El Pacto hace prometer, asimismo, que el país de destino proporcionará a los migrantes acceso a servicios básicos, los empoderará para lograr la plena inclusión eliminando todas las formas de discriminación, invirtiendo en el desarrollo de sus aptitudes, promoviendo las transferencias de remesas más rápidas, seguras y económicas, colaborando para facilitar su regreso o readmisión en condiciones de seguridad y dignidad, así como mecanismos para la portabilidad de la seguridad social y las prestaciones adquiridas en el país de arribo.
Sin embargo, más allá de los costos involucrados en esas promesas, en un país que desde hace algunos años es un foco creciente de atracción de migrantes, el Pacto no define en ninguno de sus acápites la cualidad del inmigrante regular, irregular o llanamente, ilegal, pues son los Estados quienes soberanamente deben hacerlo a través de sus propias legislaciones, cuestión que en Chile se encuentra aún en pleno proceso.

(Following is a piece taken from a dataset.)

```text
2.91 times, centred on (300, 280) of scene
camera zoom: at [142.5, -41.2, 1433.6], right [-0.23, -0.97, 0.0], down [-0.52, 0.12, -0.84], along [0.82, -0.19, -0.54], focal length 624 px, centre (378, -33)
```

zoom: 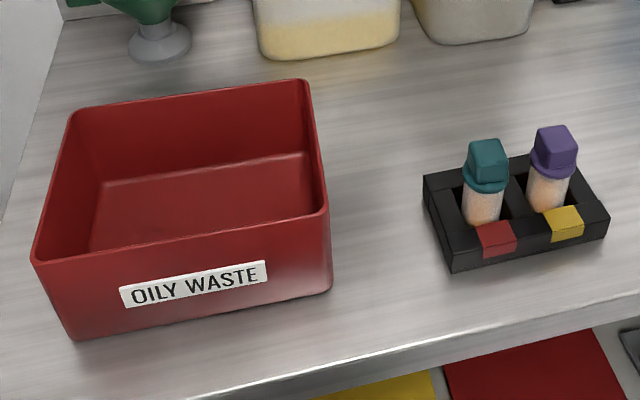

Al mismo tiempo, el Pacto asegura “el respeto, protección y cumplimiento efectivo de los derechos humanos de todos los migrantes, independiente de su estatus migratorio, durante todas las etapas del ciclo de la migración”, así como el “establecer procedimientos accesibles y expeditos que faciliten la transición de un estatus a otro” (irregular a regular o de turista a residente) razón por lo que nadie podría asegurar que la eventual exigencia de derechos por parte de migrantes ilegales o irregulares falsamente contratados en Chile ante Cortes internacionales e impetrados al amparo de un Pacto no vinculante -que en pocos años puede constituirse en norma- no se transformen en serios problemas para el país.
Chile ya ha sido testigo del arribo de miles de extranjeros traídos al país por mafias de traficantes de personas que hacen pingüe negocio con la desgracia de aquellos, para luego abandonarlos a su suerte en el territorio, estimulando la ilegalidad derivada del desespero. Nada más indiciario de este fenómeno que el reciente retorno de centenares de haitianos que el país ha debido financiar en respeto a la dignidad de esas personas engañadas.
No es cierto, pues, que el Gobierno, por la mera decisión coyuntural de abstenerse responsablemente de la suscripción de un Pacto internacional ambiguo y que sin dudas tendrá costos asociados en diversos ámbitos, esté cambiando su centenaria y tradicional política en favor de la migración o el multilateralismo, no obstante las descoordinaciones y desprolijidades evidentes que hubo durante este proceso de decisiones al interior de la administración.
Por lo demás, dicho pacto se encuentra aún en sus fases iniciales y por delante queda un largo camino por el cual Chile puede continuar transitando, aunque protegiendo sus específicos intereses nacionales, dada la amenaza de un creciente y desordenado proceso de inmigración no reglado y que, a mayor abundamiento, en la actualidad se encuentra en discusión interna para su normalización.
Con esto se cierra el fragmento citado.